Deepa Mehta is currently preparing a film entitled Exclusion, which is rumored to star Amitabh Bachchan and John Abraham. The plot is based on the Komagata Maru incident that occurred in Canada.
Sam and Me won an honorable mention in the Caméra d'or category at the Cannes International Film Festival. Fire earned Mehta critical acclaim and awards including the International Jury Prize for the Best Film at the Verona International Film Festival in 1997. Earth was India's entry for the 1999 Academy Awards and has won numerous awards elsewhere. Water was nominated for the 2007 Academy Award for Best Foreign Language Film, making it Canada's first non-French-language film to receive a nomination in that category.

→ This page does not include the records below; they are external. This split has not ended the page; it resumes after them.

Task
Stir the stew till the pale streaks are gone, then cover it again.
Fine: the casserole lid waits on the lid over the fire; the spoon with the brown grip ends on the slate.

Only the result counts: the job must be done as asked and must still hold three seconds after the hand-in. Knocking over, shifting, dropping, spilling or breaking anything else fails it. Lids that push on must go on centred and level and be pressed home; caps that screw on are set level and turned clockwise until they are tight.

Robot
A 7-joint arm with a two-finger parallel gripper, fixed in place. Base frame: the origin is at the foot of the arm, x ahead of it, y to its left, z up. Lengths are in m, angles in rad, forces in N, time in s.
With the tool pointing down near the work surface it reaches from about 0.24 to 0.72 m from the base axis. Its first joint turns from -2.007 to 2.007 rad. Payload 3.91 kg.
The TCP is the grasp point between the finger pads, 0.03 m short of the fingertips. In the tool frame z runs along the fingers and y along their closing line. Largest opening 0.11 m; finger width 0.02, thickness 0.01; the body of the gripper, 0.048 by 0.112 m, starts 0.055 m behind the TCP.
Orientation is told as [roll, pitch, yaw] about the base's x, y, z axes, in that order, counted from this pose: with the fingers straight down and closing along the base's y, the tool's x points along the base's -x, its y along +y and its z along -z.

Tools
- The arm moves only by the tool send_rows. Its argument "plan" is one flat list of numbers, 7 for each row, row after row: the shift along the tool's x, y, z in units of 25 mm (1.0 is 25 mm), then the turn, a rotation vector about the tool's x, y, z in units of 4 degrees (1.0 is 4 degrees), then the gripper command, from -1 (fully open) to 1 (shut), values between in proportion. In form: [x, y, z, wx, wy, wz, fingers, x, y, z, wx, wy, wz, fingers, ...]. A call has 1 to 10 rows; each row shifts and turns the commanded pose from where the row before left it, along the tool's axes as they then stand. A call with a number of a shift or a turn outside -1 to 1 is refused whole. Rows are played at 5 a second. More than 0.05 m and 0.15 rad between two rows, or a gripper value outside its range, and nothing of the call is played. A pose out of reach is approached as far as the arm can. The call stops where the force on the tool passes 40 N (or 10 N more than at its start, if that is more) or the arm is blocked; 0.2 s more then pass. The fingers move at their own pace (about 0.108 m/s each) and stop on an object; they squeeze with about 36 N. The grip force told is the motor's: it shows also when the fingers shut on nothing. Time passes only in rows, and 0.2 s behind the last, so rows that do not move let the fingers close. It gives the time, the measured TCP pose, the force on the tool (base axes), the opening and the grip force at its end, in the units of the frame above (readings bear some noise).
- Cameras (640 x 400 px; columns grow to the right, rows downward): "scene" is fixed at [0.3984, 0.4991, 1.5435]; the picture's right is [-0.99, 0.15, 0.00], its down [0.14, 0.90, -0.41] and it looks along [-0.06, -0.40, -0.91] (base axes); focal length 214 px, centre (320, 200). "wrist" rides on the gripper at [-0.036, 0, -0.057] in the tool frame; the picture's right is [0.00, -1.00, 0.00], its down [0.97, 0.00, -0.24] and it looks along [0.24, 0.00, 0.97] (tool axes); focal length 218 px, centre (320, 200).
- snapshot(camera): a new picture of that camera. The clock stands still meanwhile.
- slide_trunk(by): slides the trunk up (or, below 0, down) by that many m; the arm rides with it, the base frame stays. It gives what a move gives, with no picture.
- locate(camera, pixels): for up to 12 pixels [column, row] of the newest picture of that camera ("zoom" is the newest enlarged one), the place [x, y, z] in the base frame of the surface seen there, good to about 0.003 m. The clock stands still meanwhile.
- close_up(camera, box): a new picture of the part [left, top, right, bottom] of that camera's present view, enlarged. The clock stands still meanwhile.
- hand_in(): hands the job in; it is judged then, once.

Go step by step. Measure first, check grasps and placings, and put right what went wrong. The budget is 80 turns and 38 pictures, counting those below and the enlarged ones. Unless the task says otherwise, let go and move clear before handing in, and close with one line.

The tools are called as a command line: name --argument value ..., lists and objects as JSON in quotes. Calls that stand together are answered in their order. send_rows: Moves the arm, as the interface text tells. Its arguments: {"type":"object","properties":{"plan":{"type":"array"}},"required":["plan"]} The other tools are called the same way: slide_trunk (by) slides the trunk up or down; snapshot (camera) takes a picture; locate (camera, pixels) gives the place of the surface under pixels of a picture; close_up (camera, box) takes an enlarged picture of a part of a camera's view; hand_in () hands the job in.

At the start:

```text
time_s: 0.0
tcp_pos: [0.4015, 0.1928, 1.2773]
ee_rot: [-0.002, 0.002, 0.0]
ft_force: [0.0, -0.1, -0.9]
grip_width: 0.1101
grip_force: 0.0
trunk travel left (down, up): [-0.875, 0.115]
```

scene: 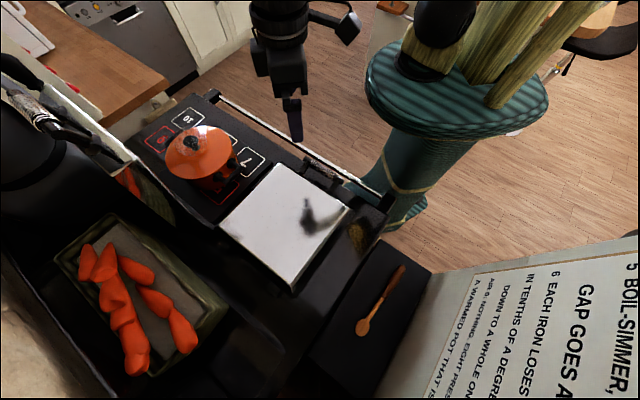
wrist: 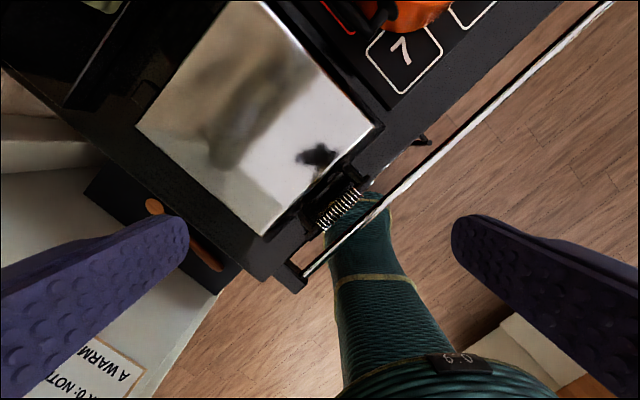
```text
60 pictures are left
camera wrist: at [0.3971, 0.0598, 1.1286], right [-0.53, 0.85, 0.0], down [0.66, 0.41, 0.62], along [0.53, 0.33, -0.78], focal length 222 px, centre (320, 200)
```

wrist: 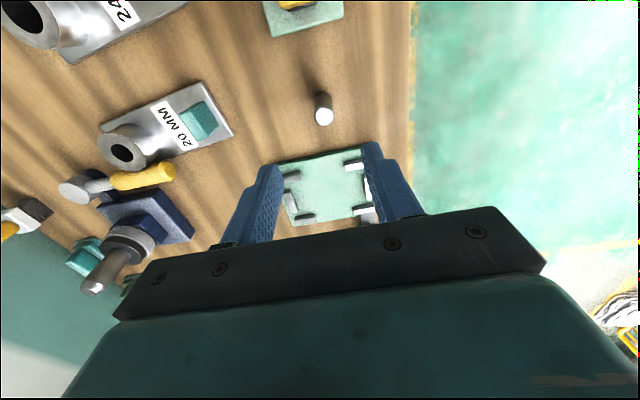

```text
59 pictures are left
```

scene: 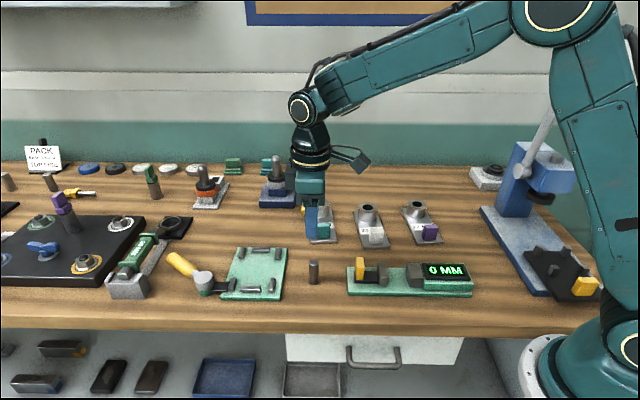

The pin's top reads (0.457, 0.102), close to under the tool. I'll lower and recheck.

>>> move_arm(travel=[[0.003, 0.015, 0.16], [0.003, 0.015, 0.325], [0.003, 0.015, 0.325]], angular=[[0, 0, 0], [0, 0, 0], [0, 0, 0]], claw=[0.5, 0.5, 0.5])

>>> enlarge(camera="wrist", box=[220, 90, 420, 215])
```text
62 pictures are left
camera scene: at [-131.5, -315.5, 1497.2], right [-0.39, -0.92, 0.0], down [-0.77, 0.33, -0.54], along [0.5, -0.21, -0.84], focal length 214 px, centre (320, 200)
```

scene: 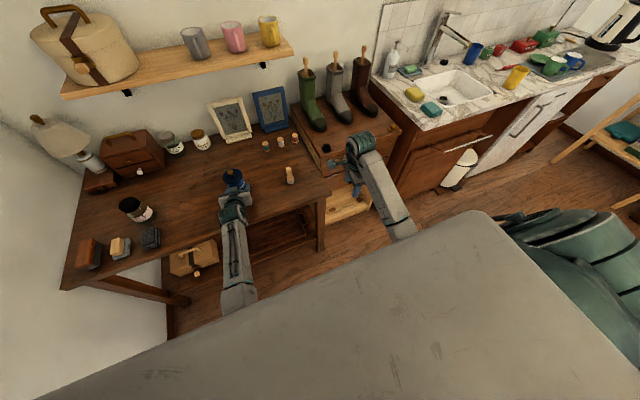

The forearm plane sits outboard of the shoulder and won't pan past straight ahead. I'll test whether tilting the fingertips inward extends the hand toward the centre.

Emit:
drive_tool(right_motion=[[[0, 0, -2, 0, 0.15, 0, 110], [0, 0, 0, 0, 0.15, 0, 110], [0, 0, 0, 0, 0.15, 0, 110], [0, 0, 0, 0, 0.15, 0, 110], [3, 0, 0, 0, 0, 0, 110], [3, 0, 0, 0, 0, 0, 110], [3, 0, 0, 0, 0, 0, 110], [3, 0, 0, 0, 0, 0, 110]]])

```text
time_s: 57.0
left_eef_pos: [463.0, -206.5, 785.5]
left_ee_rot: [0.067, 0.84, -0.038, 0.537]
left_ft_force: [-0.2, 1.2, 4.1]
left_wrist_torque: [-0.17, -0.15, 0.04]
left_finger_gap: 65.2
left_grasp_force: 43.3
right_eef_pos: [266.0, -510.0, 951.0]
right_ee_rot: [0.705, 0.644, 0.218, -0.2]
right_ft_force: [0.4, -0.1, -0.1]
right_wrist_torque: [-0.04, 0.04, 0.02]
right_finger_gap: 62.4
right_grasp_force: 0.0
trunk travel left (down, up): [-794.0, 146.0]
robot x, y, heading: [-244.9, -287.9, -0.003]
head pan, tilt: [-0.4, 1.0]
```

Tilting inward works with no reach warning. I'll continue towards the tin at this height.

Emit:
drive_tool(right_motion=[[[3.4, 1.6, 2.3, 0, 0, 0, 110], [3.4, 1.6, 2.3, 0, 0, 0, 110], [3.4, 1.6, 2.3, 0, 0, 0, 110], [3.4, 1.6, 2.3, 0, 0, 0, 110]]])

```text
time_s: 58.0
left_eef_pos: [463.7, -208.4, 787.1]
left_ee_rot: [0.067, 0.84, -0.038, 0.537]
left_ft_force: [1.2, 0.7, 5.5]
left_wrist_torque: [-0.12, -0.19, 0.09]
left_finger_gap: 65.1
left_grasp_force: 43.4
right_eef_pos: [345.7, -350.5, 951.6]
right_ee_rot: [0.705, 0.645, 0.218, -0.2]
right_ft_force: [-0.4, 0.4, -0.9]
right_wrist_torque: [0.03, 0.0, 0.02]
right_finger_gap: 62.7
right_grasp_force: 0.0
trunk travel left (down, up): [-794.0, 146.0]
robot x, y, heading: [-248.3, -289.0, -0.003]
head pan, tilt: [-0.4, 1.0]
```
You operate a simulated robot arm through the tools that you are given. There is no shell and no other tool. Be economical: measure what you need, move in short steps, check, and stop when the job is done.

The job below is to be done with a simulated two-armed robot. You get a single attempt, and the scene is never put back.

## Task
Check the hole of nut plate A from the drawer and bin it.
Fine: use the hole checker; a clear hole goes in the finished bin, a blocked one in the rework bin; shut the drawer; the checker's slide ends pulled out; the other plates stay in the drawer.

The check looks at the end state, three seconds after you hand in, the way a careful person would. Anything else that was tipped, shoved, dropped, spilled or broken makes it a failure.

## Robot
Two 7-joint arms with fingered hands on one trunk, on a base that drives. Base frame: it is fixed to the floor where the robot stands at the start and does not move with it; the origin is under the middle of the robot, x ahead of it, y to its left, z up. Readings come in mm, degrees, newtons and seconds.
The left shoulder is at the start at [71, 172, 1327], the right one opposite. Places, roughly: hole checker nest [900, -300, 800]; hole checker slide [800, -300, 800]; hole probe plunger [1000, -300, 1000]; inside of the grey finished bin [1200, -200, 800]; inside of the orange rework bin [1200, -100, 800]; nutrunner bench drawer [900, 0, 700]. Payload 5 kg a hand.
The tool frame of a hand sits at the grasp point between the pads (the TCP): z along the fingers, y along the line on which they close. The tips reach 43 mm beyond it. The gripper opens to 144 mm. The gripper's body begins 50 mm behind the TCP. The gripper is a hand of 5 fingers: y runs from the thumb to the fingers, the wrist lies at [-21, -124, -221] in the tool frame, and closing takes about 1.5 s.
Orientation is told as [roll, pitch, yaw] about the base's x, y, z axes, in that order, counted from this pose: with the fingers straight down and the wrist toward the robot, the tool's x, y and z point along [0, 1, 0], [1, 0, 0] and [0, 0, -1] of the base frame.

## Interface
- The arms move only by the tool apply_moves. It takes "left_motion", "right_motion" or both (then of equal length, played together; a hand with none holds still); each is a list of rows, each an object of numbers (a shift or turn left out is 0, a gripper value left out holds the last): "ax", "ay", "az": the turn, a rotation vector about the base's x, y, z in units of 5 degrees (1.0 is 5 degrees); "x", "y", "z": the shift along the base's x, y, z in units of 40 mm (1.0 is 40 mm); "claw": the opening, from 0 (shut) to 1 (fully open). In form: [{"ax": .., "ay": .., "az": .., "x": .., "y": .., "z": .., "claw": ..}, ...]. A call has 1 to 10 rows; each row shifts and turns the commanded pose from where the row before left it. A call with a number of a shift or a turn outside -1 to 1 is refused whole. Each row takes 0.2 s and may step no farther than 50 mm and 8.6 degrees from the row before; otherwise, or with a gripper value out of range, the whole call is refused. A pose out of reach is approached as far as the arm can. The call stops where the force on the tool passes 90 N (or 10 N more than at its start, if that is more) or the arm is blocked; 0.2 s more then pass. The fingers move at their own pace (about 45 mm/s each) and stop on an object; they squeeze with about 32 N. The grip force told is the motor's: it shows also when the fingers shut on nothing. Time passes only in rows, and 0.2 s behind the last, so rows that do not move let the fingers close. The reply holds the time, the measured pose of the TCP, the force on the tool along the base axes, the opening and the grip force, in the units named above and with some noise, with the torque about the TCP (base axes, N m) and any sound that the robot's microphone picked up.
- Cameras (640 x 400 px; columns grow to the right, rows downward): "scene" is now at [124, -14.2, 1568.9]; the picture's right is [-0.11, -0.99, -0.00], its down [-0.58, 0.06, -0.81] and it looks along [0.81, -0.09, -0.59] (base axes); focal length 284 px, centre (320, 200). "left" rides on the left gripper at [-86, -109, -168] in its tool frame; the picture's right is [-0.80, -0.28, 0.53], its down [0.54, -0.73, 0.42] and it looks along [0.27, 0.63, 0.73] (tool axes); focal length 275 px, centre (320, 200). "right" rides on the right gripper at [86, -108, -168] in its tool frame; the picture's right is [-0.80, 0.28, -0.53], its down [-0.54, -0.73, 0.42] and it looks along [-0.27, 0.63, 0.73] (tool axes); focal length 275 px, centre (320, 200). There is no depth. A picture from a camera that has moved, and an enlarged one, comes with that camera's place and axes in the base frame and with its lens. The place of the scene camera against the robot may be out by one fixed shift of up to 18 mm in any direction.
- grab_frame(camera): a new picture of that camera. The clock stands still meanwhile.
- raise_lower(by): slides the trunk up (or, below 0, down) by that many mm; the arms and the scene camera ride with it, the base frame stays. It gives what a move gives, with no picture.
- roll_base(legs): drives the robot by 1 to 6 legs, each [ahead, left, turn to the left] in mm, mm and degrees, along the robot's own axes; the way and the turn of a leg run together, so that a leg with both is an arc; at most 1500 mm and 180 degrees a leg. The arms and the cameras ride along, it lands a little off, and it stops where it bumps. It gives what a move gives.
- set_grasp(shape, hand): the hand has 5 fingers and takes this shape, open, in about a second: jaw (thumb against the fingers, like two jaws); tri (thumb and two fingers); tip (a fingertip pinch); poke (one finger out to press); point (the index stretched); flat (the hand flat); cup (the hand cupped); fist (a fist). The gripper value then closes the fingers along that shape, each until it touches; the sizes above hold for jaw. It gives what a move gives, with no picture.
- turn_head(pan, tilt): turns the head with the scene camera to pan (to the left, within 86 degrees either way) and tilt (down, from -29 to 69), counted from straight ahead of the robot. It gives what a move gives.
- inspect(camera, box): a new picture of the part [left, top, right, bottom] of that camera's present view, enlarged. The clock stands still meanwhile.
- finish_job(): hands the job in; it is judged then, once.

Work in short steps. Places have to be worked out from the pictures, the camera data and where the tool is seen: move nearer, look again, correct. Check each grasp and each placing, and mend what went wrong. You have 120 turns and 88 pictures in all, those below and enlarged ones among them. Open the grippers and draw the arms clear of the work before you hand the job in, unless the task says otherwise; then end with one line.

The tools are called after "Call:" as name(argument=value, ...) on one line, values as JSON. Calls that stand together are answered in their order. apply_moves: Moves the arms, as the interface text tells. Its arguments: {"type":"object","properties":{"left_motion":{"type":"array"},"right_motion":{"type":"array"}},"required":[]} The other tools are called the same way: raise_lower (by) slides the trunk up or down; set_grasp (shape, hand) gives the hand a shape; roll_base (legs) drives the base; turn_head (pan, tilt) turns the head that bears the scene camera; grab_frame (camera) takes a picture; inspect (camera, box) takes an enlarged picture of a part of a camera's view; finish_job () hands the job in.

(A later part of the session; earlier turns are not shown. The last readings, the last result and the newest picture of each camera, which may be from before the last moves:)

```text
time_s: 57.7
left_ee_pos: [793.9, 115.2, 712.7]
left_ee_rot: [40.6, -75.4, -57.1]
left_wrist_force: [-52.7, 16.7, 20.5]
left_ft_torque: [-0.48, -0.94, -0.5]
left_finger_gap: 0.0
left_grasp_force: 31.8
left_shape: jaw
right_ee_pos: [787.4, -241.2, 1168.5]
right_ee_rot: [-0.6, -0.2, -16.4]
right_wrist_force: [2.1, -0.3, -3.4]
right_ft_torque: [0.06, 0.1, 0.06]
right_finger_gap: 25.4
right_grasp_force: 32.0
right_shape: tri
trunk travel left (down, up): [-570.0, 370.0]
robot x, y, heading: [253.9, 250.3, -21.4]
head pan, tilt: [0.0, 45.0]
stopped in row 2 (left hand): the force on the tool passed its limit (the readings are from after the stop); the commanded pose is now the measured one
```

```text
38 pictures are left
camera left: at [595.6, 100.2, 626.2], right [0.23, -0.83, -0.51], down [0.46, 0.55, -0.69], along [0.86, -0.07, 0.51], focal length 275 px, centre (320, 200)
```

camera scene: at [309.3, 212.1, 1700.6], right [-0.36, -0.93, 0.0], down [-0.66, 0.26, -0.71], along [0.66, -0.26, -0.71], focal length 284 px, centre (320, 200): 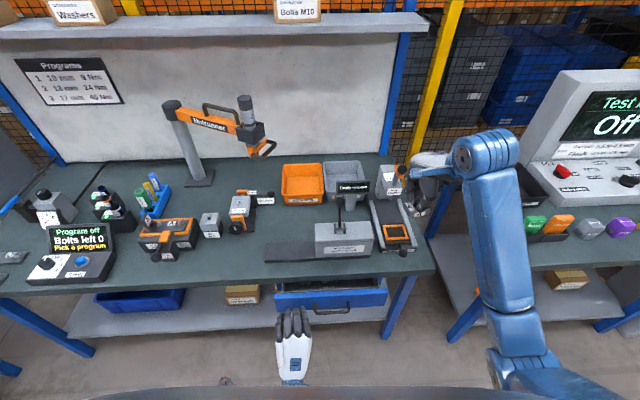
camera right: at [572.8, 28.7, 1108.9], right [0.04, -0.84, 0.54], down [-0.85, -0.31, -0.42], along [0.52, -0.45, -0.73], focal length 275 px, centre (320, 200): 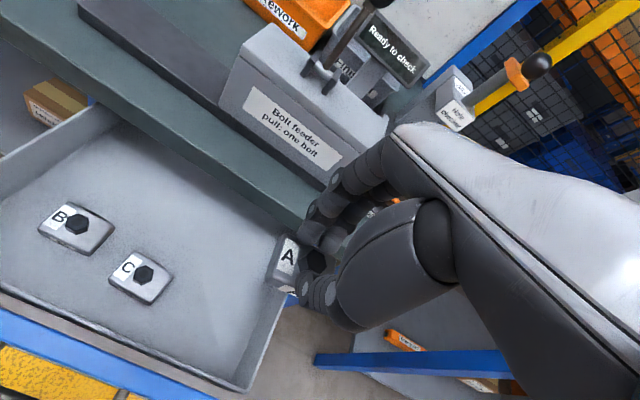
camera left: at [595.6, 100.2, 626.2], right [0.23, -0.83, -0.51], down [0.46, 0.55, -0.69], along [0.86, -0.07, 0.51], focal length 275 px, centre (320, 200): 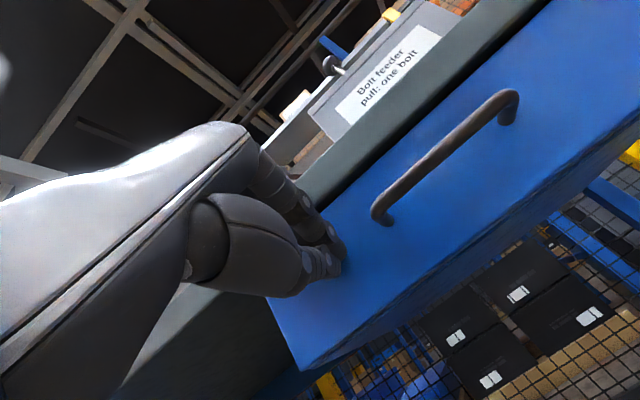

Mehta has developed a well-earned reputation as innovative and courageous filmmaker whose movies often address the universal issue of identity and tradition. Mehta is best known for her Elements Trilogy, all of which were set in India. Some notable actors that have worked in Mehta’s films are Aamir Khan, Shabana Azmi, Kulbhushan Kharbanda, Lisa Ray, and Nandita Das. Bapsi Sidhwa's novel Cracking India, (1991, U.S 1992, India; originally published as Ice Candy Man, 1988, England), is the basis for Mehta's 1998 film, Earth. Mehta's film, Water, was later published by Sidhwa as the 2006 novel, Water: A Novel. She received an Honorary Doctor of Laws degree from the University of Western Ontario on June 13, 2006. She recently won an Indian International Film Academy Award for outstanding achievement by an Indian in international cinema.